▶ **PAGE EXTRACT**
====

Kerosin95 erschafft auf „Trans Agenda Dynastie“ eine queere Utopie. Von Barbara Fohringer
„Keine cis hetero Typen sind erlaubt“, rappt Kerosin95 in „Bullshit Bingo 1.0“, dem zweiten Track der neuen EP. Die Richtung ist klar, wie es auch im titelgebenden Song „Trans Agenda Dynastie“ heißt: „Ich und meine trans* cuties feiern heut ein Fest.“
„Ich möchte in meiner künstlerischen Bubble mit queeren und mit trans Personen zusammenarbeiten – gerade auch bei einer EP, die den Titel ‚Trans Agenda Dynastie‘ trägt. Ich wollte eine Utopie schaffen und die Message rüberbringen: Trans Personen rulen einfach“, erzählt Kerosin95 im an.schläge-Gespräch. Die EP hat zwar nur fünf Songs, deckt aber eine Vielfalt an Themen ab: Während die ersten beiden Tracks TERFs bzw. nervigen weißen hetero cis Dudes den Kampf ansagen, wird es bei „Puppy“ und „4ever“ (feat. Nenda) ruhiger und melodischer, bevor „Standort“ uns wieder zurück auf den Dancefloor schickt.

====

▶ **INFORMATION SHOWN**
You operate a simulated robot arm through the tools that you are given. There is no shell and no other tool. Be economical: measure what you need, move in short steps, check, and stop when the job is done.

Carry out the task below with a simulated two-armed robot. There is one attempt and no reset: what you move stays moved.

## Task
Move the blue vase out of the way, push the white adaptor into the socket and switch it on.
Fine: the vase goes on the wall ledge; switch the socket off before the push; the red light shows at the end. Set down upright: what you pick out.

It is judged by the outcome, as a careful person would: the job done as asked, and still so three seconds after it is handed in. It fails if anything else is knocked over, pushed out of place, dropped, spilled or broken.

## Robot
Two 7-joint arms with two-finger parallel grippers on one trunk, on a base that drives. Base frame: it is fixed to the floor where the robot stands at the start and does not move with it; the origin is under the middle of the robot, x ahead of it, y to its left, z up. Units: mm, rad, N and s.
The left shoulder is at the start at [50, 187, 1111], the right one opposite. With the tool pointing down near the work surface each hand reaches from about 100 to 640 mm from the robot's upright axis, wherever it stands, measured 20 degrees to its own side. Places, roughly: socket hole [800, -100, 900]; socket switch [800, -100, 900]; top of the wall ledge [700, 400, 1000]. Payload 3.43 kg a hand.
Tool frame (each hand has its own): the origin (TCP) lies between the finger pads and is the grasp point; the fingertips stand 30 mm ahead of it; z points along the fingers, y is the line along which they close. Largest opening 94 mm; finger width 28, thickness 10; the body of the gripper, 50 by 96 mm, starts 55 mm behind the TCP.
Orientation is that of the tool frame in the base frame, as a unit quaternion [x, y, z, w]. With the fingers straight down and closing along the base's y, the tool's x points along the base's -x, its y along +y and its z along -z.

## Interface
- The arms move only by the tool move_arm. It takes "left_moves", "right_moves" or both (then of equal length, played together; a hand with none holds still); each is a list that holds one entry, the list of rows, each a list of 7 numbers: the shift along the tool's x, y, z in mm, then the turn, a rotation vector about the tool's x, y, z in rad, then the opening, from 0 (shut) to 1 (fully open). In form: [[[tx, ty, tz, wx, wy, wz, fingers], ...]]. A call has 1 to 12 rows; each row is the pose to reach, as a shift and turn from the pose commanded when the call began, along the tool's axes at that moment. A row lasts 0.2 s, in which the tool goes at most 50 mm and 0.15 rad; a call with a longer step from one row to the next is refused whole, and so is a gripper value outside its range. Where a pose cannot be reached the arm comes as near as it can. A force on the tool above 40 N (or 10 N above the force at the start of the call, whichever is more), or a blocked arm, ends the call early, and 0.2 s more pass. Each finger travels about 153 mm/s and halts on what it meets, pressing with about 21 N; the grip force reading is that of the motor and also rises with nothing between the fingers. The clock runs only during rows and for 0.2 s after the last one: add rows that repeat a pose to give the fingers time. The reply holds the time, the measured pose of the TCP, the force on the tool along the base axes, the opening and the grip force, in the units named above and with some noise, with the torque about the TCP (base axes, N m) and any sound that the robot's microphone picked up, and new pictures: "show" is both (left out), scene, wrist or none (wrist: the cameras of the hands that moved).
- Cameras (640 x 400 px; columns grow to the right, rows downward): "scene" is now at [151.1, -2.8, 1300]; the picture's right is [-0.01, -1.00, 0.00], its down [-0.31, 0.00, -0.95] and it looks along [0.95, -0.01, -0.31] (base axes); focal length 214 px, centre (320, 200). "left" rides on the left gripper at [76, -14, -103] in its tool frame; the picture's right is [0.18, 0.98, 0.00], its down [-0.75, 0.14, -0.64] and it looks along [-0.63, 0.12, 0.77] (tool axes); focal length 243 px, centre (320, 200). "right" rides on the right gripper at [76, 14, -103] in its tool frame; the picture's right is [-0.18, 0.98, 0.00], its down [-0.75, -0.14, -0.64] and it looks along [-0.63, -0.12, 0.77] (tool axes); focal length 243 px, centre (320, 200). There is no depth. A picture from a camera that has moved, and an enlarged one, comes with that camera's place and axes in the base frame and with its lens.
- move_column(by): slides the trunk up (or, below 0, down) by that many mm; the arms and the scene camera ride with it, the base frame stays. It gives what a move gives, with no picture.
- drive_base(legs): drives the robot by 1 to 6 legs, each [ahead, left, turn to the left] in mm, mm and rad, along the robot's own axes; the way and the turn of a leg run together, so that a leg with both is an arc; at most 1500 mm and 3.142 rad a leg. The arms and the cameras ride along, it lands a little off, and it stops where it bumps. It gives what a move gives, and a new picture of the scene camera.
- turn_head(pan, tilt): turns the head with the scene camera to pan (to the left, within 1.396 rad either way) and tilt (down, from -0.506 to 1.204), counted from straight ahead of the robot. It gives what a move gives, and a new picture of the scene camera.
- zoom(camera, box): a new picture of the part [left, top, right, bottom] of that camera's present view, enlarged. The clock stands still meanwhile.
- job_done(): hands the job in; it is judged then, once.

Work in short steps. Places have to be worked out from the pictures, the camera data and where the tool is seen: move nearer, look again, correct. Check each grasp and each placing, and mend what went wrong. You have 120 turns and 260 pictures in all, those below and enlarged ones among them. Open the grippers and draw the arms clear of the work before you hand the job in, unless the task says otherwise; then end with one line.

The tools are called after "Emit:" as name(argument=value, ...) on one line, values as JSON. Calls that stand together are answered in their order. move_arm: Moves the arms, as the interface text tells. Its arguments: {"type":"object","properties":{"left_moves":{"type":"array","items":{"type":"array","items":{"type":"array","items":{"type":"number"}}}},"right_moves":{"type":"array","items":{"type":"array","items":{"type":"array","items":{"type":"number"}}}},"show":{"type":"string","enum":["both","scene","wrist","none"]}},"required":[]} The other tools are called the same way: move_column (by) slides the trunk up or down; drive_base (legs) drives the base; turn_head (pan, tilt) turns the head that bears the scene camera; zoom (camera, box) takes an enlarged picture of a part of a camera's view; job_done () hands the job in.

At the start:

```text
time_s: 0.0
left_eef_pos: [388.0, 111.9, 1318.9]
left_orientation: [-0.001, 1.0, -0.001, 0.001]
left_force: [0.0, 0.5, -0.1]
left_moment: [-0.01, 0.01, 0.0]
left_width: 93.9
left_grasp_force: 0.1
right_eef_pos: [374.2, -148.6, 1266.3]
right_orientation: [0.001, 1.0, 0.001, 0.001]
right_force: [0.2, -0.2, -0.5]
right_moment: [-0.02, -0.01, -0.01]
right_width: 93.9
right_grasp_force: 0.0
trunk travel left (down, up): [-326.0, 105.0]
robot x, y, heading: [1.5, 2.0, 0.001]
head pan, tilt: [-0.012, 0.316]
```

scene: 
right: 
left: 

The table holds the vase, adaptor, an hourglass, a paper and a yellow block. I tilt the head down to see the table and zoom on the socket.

====

▶ **REQUIRED TASKS**
1. Return the page extract unchanged, from "Kerosin95 erschafft auf" to its end.
2. In the listing above, locate the line containing "Move the blue" and the line containing "Tool frame (each", then transcribe both and every line between them verbatim. Put each line that is not blank into a JSON list as a string.

▶ **EXERCISE RESPONSES**
1.
Kerosin95 erschafft auf „Trans Agenda Dynastie“ eine queere Utopie. Von Barbara Fohringer
„Keine cis hetero Typen sind erlaubt“, rappt Kerosin95 in „Bullshit Bingo 1.0“, dem zweiten Track der neuen EP. Die Richtung ist klar, wie es auch im titelgebenden Song „Trans Agenda Dynastie“ heißt: „Ich und meine trans* cuties feiern heut ein Fest.“
„Ich möchte in meiner künstlerischen Bubble mit queeren und mit trans Personen zusammenarbeiten – gerade auch bei einer EP, die den Titel ‚Trans Agenda Dynastie‘ trägt. Ich wollte eine Utopie schaffen und die Message rüberbringen: Trans Personen rulen einfach“, erzählt Kerosin95 im an.schläge-Gespräch. Die EP hat zwar nur fünf Songs, deckt aber eine Vielfalt an Themen ab: Während die ersten beiden Tracks TERFs bzw. nervigen weißen hetero cis Dudes den Kampf ansagen, wird es bei „Puppy“ und „4ever“ (feat. Nenda) ruhiger und melodischer, bevor „Standort“ uns wieder zurück auf den Dancefloor schickt.

2.
[
  "Move the blue vase out of the way, push the white adaptor into the socket and switch it on.",
  "Fine: the vase goes on the wall ledge; switch the socket off before the push; the red light shows at the end. Set down upright: what you pick out.",
  "It is judged by the outcome, as a careful person would: the job done as asked, and still so three seconds after it is handed in. It fails if anything else is knocked over, pushed out of place, dropped, spilled or broken.",
  "## Robot",
  "Two 7-joint arms with two-finger parallel grippers on one trunk, on a base that drives. Base frame: it is fixed to the floor where the robot stands at the start and does not move with it; the origin is under the middle of the robot, x ahead of it, y to its left, z up. Units: mm, rad, N and s.",
  "The left shoulder is at the start at [50, 187, 1111], the right one opposite. With the tool pointing down near the work surface each hand reaches from about 100 to 640 mm from the robot's upright axis, wherever it stands, measured 20 degrees to its own side. Places, roughly: socket hole [800, -100, 900]; socket switch [800, -100, 900]; top of the wall ledge [700, 400, 1000]. Payload 3.43 kg a hand.",
  "Tool frame (each hand has its own): the origin (TCP) lies between the finger pads and is the grasp point; the fingertips stand 30 mm ahead of it; z points along the fingers, y is the line along which they close. Largest opening 94 mm; finger width 28, thickness 10; the body of the gripper, 50 by 96 mm, starts 55 mm behind the TCP."
]